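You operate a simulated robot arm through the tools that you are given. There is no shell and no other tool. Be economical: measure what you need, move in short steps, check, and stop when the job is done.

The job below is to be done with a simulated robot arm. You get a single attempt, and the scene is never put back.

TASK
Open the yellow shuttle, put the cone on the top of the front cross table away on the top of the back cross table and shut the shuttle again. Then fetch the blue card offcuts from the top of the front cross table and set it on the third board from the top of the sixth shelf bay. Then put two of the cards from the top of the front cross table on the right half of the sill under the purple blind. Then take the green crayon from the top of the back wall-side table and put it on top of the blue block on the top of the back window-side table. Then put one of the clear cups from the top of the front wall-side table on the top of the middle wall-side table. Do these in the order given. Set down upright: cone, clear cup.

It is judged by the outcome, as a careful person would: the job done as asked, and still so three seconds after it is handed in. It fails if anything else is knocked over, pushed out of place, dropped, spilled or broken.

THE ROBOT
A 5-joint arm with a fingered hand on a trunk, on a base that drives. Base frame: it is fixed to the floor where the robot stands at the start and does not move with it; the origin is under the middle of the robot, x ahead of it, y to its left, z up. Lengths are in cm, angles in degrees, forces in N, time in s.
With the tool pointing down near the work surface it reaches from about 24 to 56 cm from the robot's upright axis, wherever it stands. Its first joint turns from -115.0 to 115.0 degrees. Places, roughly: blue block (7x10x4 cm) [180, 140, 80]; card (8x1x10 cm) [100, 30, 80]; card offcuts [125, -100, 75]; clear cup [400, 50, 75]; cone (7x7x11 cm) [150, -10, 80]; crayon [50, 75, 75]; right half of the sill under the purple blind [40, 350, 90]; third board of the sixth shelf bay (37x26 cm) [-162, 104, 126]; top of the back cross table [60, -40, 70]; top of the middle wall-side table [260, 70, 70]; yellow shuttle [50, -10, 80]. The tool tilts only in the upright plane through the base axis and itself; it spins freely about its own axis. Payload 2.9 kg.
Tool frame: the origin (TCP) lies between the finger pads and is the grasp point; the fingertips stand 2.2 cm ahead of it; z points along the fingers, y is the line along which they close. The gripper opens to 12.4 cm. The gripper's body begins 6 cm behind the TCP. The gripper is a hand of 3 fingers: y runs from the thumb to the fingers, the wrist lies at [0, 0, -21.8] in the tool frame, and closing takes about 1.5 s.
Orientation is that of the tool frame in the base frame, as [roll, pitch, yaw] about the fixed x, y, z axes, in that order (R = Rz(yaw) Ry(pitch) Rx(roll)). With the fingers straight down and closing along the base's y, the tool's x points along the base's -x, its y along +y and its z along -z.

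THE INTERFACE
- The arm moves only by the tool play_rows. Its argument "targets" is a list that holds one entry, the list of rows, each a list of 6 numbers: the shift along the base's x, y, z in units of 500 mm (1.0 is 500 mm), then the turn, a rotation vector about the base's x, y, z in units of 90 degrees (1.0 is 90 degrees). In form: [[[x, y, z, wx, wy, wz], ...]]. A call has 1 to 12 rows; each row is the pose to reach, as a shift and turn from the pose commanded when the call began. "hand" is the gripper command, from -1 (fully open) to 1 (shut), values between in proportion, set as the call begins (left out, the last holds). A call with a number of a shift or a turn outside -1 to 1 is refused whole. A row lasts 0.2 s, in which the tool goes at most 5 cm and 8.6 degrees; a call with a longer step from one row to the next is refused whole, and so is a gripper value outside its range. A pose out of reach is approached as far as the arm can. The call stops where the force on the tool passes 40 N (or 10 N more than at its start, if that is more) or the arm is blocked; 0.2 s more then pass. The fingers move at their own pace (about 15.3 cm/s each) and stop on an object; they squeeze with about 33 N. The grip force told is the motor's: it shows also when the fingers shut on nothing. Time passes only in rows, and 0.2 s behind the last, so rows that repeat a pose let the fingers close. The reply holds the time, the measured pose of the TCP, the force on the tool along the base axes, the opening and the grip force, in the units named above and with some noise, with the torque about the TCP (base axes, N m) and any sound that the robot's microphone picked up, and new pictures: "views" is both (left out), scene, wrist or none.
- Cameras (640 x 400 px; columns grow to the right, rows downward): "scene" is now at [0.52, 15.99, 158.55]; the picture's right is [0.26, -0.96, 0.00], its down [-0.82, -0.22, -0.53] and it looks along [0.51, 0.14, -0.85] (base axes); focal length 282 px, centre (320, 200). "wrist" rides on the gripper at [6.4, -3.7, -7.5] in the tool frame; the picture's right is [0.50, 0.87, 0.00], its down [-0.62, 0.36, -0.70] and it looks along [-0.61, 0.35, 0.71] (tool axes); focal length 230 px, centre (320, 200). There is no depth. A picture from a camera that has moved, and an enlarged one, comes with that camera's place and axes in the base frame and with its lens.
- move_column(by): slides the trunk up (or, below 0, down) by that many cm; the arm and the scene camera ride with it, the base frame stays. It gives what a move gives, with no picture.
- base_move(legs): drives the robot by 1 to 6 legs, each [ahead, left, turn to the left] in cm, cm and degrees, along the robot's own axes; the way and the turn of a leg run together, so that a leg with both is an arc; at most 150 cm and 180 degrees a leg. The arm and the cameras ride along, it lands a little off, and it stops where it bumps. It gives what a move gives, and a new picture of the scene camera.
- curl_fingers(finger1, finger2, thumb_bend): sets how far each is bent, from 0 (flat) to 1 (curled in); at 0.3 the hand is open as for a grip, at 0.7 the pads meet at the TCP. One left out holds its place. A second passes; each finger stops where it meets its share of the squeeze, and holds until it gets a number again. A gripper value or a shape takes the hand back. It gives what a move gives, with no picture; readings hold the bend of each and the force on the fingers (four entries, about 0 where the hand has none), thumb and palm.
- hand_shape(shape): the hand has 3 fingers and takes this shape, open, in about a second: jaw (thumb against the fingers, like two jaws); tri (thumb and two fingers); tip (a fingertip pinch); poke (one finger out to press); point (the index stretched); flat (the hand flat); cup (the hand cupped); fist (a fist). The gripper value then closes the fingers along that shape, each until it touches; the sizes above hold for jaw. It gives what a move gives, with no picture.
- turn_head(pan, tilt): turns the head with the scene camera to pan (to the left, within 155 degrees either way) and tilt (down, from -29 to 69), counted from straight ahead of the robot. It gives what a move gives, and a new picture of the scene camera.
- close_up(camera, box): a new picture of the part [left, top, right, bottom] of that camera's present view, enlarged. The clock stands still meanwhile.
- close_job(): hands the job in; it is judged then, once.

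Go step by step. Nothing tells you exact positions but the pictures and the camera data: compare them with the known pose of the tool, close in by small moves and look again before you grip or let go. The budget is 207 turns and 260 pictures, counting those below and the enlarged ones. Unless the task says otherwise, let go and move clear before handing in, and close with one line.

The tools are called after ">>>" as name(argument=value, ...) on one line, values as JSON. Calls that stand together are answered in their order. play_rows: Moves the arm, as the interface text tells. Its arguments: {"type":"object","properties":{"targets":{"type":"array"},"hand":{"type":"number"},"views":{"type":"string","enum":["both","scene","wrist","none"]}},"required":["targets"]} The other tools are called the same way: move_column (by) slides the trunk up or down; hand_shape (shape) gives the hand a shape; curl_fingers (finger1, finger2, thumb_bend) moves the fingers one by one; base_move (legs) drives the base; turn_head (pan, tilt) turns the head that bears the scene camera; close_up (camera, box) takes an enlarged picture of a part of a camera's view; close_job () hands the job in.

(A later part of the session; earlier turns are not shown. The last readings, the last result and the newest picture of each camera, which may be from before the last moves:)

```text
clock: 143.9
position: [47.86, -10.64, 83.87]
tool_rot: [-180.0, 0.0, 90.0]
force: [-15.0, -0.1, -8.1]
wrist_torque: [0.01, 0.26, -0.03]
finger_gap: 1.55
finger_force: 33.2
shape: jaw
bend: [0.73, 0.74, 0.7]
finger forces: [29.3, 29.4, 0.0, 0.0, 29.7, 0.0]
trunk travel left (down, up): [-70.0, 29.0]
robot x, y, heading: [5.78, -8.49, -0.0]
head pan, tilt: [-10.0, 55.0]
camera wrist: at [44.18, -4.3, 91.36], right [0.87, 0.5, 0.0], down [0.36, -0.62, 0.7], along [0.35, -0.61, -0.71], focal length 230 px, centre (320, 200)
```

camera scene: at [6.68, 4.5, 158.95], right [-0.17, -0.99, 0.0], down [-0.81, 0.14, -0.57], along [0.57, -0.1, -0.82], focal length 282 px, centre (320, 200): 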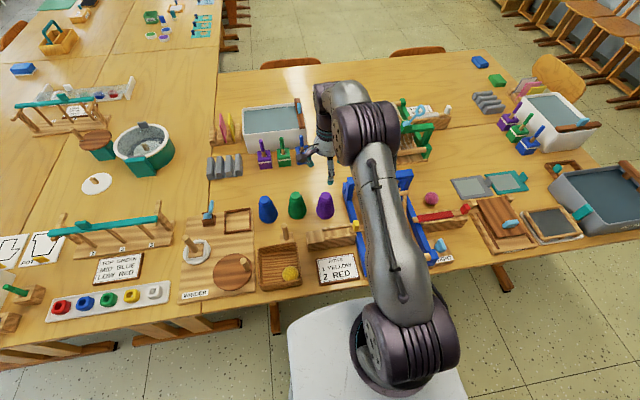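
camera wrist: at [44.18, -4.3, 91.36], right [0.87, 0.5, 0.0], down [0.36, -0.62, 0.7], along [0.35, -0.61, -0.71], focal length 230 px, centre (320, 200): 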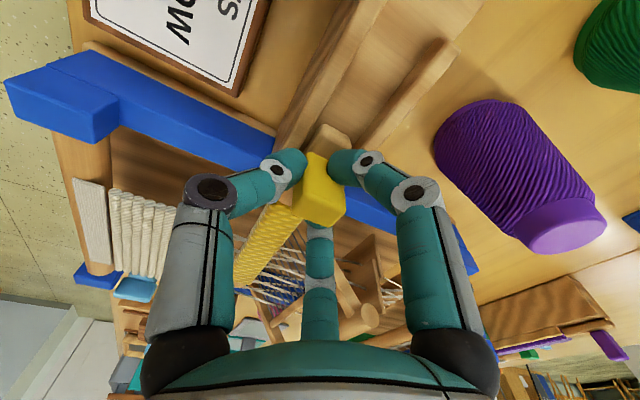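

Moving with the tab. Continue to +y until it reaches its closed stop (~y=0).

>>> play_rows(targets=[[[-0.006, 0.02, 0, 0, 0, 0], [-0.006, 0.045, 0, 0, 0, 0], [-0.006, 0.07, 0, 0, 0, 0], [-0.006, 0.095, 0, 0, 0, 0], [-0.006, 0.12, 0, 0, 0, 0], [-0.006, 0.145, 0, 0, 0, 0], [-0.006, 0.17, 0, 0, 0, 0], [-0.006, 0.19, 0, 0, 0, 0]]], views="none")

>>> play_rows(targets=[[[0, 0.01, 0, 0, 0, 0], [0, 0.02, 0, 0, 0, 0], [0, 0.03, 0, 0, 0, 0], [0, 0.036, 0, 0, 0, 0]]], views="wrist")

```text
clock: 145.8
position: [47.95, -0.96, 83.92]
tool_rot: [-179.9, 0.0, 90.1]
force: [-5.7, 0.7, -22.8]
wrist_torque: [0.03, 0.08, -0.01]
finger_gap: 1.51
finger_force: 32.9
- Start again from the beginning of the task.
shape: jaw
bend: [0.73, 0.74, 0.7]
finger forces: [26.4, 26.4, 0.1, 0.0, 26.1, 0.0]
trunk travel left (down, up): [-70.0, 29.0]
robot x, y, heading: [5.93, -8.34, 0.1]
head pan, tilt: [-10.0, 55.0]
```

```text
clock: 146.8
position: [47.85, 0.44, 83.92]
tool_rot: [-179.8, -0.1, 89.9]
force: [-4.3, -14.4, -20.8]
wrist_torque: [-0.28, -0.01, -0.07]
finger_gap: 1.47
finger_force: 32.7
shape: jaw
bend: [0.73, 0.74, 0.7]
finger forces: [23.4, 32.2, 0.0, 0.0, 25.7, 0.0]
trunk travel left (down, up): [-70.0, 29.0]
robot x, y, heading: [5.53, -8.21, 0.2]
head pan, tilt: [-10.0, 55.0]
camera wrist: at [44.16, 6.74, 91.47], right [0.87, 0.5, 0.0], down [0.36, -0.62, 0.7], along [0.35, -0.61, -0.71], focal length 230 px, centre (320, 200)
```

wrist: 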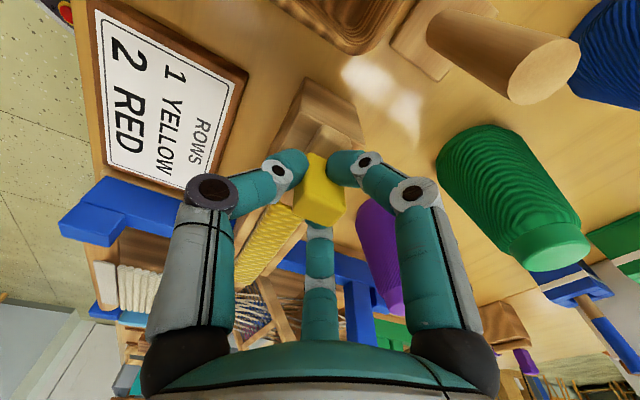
═══
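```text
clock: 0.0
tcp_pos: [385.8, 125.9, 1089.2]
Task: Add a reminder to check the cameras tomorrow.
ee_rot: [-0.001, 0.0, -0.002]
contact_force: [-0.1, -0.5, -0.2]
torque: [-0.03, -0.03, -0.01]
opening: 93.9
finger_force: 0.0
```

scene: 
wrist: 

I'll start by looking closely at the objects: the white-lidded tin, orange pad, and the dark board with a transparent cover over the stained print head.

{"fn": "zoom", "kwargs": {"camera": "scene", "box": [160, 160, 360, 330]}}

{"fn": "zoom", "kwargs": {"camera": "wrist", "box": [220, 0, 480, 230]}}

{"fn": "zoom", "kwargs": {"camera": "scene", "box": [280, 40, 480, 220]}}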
═══
> The task: Say how many lines in this material hold "card", and say nothing else.

> The solution: 2